The price of accessibility

Creating a safe and secure Web site, where customers can shop and bank without worrying is essentially what all IT directors...

Creating a safe and secure Web site, where customers can shop and bank without worrying is essentially what all IT directors strive for, but at what cost, asks Julia Vowler

Bringing order to the e-business before it gets out of hand is steadily looming as a key priority. For IT directors, this means there's sure to be a fair bit of agony on the road to e-business ecstasy.

One aspect of the looming e-chaos is the sometimes conflicting area of Web security versus Web access. Obviously, the most secure Web site possible is one that doesn't allow any users on to it at all - it can sit there in cyberspace, clean and unsullied, and completely useless. Alas, that is the equivalent of cutting bank robberies by never keeping cash in a bank - not much use to customers.

Conversely, what customers would really like to do in Web-land is wander wherever their whim takes them, browsing and buying without hindrance. They don't want to be greeted by 'No Entry' signs.

The same dilemma is being played out within the company itself. Ever since client/server computing arrived and empowered the business units, freeing them from the tyranny of central IS, there has existed a tension between the needs of central IT to set standards, and the inclination of departmental IT to evade them. The same thing is happening again in e-business, especially when it comes to Web access management.

All too often, warns Michael Jannery of Web security company, Gradient, different business units each venturing into e-business for good and commercially sound reasons, will do their own thing without thinking through the implications for the company as a whole.

"Access management is undertaken within each business unit," he points out.

Inevitably, central IT is then expected to support all the inevitably different access management systems and policies. This is not only costly and time-consuming for central IT, but also, warns Jannery, makes the company look like multiple companies - any customer accessing, say, a personal banking site has no reason to think it has anything to do with the separate investment banking site, run by a separate business unit.

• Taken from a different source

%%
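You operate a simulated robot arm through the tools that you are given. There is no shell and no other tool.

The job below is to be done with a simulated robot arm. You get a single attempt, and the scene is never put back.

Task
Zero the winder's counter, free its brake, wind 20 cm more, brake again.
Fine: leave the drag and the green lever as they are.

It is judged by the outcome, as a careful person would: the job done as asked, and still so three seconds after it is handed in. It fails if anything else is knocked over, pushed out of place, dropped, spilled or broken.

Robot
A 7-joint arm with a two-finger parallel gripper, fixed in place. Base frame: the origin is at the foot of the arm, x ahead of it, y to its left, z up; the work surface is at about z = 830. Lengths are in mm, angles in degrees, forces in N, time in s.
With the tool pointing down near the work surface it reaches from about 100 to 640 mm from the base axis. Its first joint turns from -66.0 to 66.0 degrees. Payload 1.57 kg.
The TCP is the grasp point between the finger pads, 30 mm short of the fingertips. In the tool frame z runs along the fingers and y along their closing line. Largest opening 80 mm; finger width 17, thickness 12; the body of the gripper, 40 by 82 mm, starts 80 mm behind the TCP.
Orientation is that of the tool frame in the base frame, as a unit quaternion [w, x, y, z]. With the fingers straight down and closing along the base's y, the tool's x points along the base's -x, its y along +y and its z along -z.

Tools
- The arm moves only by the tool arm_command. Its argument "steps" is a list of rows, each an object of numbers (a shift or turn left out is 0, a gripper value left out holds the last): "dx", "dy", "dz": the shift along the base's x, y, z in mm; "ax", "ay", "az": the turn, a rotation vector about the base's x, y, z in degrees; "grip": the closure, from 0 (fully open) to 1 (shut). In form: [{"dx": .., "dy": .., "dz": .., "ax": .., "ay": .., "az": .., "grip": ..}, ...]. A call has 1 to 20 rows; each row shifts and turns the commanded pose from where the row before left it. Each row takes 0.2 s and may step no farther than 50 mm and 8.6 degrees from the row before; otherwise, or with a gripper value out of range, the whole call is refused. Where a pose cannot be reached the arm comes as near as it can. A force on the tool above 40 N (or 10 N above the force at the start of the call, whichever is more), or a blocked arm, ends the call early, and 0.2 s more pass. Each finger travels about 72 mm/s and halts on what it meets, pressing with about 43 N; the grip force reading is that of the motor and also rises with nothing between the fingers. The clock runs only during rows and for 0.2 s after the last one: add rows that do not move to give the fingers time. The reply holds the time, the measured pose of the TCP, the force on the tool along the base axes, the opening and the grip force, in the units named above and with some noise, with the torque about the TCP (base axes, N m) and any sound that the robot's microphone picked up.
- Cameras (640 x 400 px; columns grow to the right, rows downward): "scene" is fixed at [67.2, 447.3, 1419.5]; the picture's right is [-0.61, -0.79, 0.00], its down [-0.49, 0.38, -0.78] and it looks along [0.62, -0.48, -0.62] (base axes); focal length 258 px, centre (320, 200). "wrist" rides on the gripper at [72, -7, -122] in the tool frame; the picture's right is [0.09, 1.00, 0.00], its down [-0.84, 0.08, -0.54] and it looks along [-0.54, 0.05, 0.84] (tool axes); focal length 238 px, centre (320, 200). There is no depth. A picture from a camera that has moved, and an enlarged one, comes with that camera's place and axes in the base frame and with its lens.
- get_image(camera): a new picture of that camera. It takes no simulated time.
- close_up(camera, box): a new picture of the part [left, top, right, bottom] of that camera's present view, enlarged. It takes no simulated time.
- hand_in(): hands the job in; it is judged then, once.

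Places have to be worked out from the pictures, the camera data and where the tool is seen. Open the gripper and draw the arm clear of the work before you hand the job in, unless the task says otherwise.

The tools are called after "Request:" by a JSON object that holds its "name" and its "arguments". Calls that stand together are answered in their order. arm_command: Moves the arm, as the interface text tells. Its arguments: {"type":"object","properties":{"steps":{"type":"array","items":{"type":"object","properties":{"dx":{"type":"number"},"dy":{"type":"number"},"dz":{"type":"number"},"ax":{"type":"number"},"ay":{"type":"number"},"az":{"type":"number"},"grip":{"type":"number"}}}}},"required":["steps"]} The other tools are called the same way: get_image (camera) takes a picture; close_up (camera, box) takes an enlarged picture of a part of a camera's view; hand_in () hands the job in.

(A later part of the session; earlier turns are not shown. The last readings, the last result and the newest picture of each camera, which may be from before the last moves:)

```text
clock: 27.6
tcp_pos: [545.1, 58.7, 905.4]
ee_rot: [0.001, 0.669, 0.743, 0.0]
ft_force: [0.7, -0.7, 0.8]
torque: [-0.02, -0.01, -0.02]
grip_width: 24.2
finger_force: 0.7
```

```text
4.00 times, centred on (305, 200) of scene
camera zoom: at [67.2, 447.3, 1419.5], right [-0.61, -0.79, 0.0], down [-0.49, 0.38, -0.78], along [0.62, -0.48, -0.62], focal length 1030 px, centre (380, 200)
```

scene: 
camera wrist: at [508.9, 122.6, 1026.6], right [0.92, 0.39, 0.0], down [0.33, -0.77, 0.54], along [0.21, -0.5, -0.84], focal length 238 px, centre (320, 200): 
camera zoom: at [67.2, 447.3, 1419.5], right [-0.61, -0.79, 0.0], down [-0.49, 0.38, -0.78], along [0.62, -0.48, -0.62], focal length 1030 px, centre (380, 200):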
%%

Not only could they take their business to any other bank's Web-based services, but there may be times when cross-site reference is needed, such as when a customer wants to buy an equity and use funds from his current account - a platinum level customer would be allowed to go overdrawn with impunity to make the purchase, not so the others.

But only the personal banking business unit can decide if a customer is platinum or not - that's their own business-risk decision, not a central standard imposed by IT. It also takes a toll on IT.

"You need to standardise a common (Web-security) infrastructure so that IT doesn't have to support (multiple versions)," argues Jannery. "But if IT manages all Web access, business units will accuse it of getting in the way."

What makes sense, argues Jannery, is to adopt a strategy whereby central IT is responsible for customer/ site-visitor authentication. Meanwhile, each business unit is responsible for setting the authorisation that customers can enjoy when let loose on its Web site to do nothing more than browse innocuously for information or alter records in core systems as they transfer money in and out of their accounts.

"User authentication should be handled by central IT, but access policy should be set by the business unit," says Jannery. "For example, a browser can remain anonymous, but to close an account needs proof of identification by means of, say, a digital certificate."

In his experience, says Jannery, this issue emerges as a problem when about three business units launch e-business. That's when the IT director gets the alert.

"I've spoken to about 12 to 18 banks in the UK and the US and every heads starts to nod," he points out. "They haven't found a way to cut through the problem."

Nor is it just on the issue of security that the problem arises - as the Web matures, personalisation is growing. Again, the split between having a central directory, managed by IT, for authentication, and letting authorisation be decided and applied by the business unit with the e-business, is the way forward, says Jannery.

This division of function should achieve the balance between a secure, coherent Web-security infrastructure - a single method of authenticating identity - and the ability of the business units to remain flexible and in as much local control of what identified Web-users are then allowed to do. But there is, admits Jannery, the issue afflicting all centralised databases and directories, remote access times.

"Providing it's logically centralised," he suggests, "the directory can be physically decentralised with, say, London customers being held in London, Singaporean customers in Singapore, and so on."